:: Source extract ::

お知らせ
後発白内障と眼内レンズ
2025年03月21日

以前白内障の手術をしたのに数年後また白内障のように視力低下が発症する場合があります。患者様の中には眼内のカメラのレンズにたとえられる水晶体を手術で完全にとりかえて新しいものにしてしまうと考えている方も多いとおもわれます。しかし現在の白内障の手術は水晶体の被膜にあたるカプセル(いくらの卵でいうなら表面の袋)だけをのこし内部の混濁した部位を除去しその中に人工水晶体を挿入する手術です。水晶体のカプセルの内部には水晶体上皮細胞が残存し完全には除去することはできないため年齢が若い患者様ほどこの細胞が再増殖して水晶体カプセルが濁ってしまい再び白内障のような見え方になることがあります。この状態を後発白内障といいます。このような状態になっても心配することなく一度眼科を受診しましょう。後発白内障であった場合治療は手術室で行うわけではなく、また角膜を切開するわけでもなく、全く痛みも感じないで治療できるため外来で診察を受ける雰囲気で簡単にもとの視力にもどすことができます。術後の洗顔なども直後からでき感染症の心配はありません。白内障の手術のときに挿入した眼内レンズもそのままで取り替える必要もありません。一度後発白内障の治療を受けた場合通常2度とカプセルが混濁することがないため再発することはまずありません。

:::
:: Data section ::

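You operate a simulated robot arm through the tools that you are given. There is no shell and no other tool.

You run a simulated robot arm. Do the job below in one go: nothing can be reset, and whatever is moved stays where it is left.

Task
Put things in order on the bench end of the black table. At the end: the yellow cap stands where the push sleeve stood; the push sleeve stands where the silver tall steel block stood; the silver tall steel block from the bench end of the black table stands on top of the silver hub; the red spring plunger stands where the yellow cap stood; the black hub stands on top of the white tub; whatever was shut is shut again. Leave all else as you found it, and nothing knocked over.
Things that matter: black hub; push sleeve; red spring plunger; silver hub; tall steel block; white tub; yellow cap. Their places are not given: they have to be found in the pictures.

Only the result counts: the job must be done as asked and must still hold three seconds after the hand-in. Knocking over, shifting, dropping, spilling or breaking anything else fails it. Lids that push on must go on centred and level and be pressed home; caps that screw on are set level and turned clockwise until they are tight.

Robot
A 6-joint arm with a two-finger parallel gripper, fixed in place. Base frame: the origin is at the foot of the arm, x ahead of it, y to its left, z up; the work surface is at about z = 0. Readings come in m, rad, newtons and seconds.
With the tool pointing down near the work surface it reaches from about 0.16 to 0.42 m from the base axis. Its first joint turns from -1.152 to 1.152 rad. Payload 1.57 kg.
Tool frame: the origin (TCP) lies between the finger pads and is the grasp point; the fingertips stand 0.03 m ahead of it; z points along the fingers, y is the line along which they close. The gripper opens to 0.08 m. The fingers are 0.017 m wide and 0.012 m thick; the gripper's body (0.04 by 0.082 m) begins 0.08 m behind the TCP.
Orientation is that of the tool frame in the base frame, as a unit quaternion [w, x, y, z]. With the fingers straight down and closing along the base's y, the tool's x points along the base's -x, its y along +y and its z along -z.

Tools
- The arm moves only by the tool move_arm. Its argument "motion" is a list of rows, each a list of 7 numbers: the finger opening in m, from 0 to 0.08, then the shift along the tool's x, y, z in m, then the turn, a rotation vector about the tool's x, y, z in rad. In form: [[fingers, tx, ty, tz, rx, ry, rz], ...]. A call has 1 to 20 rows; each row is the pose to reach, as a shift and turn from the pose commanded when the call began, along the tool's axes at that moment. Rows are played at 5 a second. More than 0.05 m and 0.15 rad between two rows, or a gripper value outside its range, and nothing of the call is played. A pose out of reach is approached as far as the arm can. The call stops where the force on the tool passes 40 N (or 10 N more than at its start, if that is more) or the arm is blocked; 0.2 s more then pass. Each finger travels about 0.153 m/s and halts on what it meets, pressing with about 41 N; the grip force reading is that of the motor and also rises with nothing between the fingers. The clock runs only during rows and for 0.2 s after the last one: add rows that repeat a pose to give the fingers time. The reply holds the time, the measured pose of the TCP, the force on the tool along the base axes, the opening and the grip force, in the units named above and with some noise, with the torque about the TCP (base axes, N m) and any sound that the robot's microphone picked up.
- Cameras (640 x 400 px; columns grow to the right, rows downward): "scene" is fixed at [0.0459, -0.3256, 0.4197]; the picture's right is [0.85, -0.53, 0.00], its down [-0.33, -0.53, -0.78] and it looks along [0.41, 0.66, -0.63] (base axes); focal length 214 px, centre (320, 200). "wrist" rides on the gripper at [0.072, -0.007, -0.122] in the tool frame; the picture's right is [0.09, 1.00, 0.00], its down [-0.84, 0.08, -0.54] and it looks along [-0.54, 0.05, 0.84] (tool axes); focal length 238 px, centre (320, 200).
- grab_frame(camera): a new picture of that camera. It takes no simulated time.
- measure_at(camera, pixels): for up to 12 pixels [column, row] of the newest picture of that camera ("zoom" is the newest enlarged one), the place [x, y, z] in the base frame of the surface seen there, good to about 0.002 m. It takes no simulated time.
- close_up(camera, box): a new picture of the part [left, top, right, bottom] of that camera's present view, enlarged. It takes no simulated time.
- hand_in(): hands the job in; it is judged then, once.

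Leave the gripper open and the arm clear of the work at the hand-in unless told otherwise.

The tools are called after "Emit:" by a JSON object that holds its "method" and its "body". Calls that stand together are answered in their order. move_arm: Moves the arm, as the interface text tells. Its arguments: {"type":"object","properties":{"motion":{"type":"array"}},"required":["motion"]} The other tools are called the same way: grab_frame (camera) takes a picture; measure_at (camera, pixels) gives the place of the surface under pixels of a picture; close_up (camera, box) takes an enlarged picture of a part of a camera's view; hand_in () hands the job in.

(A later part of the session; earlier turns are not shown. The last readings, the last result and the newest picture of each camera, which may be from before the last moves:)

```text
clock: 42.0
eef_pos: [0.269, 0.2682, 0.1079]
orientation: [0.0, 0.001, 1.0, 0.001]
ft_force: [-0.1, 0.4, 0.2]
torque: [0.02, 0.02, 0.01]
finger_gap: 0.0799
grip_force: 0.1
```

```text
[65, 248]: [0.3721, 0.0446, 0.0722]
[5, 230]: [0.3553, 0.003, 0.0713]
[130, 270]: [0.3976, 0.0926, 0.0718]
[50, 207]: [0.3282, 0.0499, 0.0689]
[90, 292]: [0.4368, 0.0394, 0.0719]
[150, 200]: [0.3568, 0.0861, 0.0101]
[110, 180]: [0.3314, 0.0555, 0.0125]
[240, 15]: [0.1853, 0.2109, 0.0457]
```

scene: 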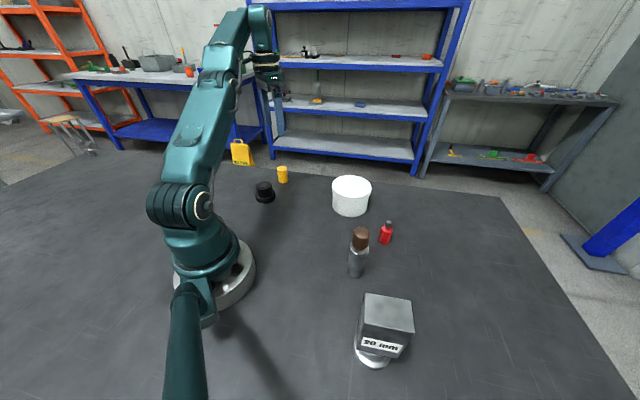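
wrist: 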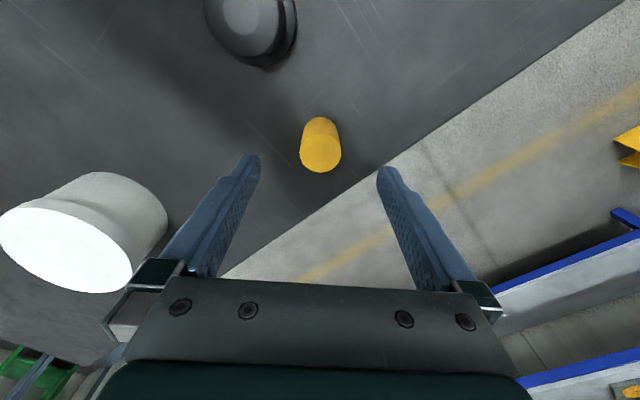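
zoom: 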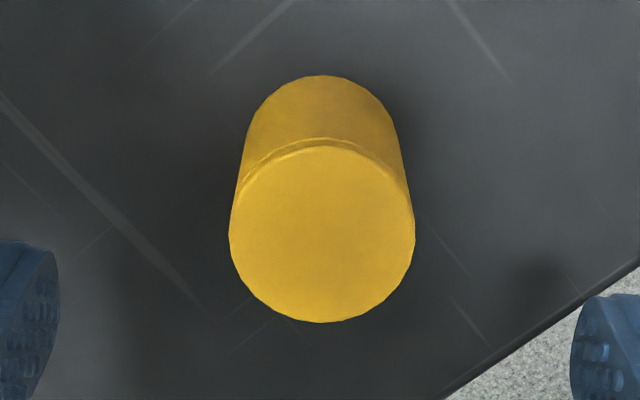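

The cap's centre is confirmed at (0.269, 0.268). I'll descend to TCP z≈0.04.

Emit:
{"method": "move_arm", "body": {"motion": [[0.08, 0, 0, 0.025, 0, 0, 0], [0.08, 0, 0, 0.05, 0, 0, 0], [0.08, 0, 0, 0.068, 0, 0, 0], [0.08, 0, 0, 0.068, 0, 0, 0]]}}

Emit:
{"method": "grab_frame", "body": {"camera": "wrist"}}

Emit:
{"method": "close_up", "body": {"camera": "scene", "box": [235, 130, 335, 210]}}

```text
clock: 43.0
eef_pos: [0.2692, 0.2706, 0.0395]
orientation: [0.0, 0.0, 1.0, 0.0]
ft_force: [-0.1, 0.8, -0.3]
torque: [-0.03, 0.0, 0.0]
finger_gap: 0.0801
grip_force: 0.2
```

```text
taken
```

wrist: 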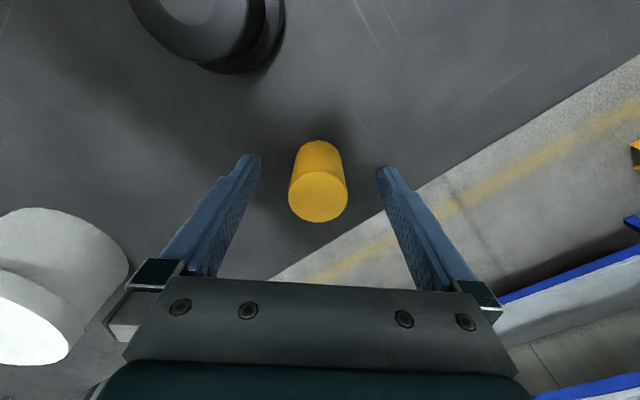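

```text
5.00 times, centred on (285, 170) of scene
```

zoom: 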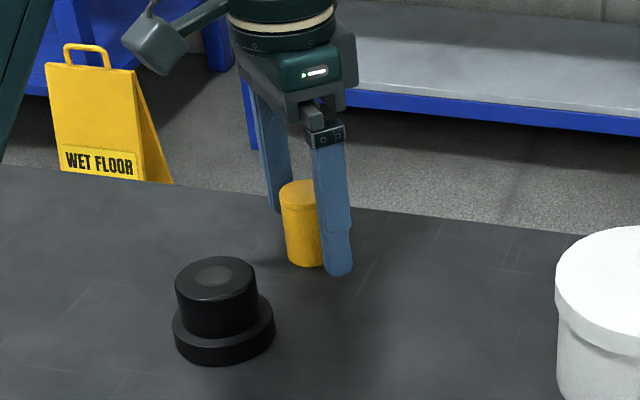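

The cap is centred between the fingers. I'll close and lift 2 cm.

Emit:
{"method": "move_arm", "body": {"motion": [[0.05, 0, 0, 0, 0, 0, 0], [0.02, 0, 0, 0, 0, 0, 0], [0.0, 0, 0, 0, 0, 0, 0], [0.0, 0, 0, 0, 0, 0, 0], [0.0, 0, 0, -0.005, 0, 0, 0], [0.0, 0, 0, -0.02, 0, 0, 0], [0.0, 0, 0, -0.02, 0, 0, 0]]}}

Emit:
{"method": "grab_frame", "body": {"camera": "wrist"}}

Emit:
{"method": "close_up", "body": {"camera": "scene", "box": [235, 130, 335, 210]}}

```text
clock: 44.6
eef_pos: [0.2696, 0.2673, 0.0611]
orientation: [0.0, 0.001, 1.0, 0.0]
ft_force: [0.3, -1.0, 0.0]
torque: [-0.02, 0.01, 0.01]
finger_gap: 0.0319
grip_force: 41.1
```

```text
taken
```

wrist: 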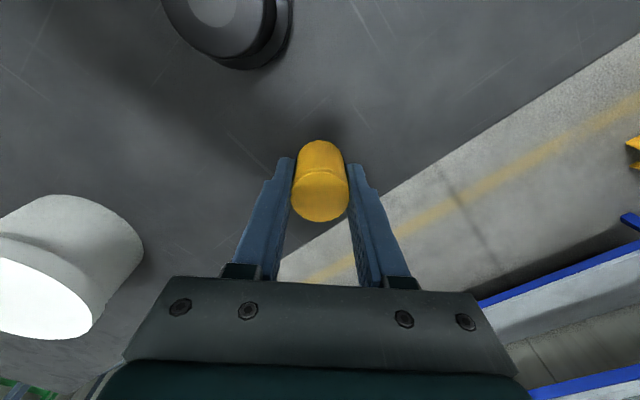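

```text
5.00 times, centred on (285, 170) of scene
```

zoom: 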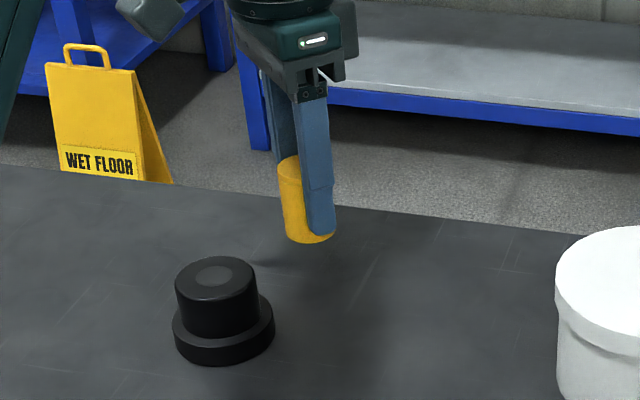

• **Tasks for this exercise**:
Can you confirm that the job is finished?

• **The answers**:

:::

• **Tasks for this exercise**:
• A. Repeat the span of the source extract whose first words are "以前白内障の手術をしたのに数" and whose last words are "発することはまずありません。".
• B. Produce the text that comes next in the source extract.

• **The answers**:
• A.
以前白内障の手術をしたのに数年後また白内障のように視力低下が発症する場合があります。患者様の中には眼内のカメラのレンズにたとえられる水晶体を手術で完全にとりかえて新しいものにしてしまうと考えている方も多いとおもわれます。しかし現在の白内障の手術は水晶体の被膜にあたるカプセル(いくらの卵でいうなら表面の袋)だけをのこし内部の混濁した部位を除去しその中に人工水晶体を挿入する手術です。水晶体のカプセルの内部には水晶体上皮細胞が残存し完全には除去することはできないため年齢が若い患者様ほどこの細胞が再増殖して水晶体カプセルが濁ってしまい再び白内障のような見え方になることがあります。この状態を後発白内障といいます。このような状態になっても心配することなく一度眼科を受診しましょう。後発白内障であった場合治療は手術室で行うわけではなく、また角膜を切開するわけでもなく、全く痛みも感じないで治療できるため外来で診察を受ける雰囲気で簡単にもとの視力にもどすことができます。術後の洗顔なども直後からでき感染症の心配はありません。白内障の手術のときに挿入した眼内レンズもそのままで取り替える必要もありません。一度後発白内障の治療を受けた場合通常2度とカプセルが混濁することがないため再発することはまずありません。

• B.
はじめに白内障の手術はカプセルだけ残し内部の混濁した部位を除去しその中に人工水晶体を挿入する(現在では白内障の手術を水晶体再建術と呼ぶようになってきています。)とはなしましたが水晶体カプセルはチン小体と呼ばれる線維で周辺の組織に固定されていますが本来の水晶体とことなりカプセルの厚みを変えることはできません。瞳の大きさが変わったりして多少の偽調節と呼ばれる調節する力しかありません。しかし白内障の手術を受ける患者様のほとんどが老眼で調節力がないため術後に不便を感じることはないでしょう。最近では多焦点眼内レンズも開発されてきており一つの光学系で数種類のレンズが組み込まれているため遠方も近方も眼鏡の使用をしない状態でもほぼ見える技術が開発されています。(多焦点眼内レンズは一つの光学系で脳が見るレンズを自動的に選択して物体を把握するためシャープに物体を見ようとすると周辺が多少ぼやけて見える場合もあり患者様によって向き不向きの場合があります。一度挿入した場合は交換ができないので希望される場合には眼科医とよく相談して決めましょう。多焦点眼内レンズは保険適応ではないため費用が高額となるためよく考えてから挿入を希望しましょう。)蛇足ですが多焦点眼内レンズを挿入しても後発白内障は発症しますのでのその場合はさきほど説明させていただいた後発白内障の治療と同じ治療を行うことで視力は改善します。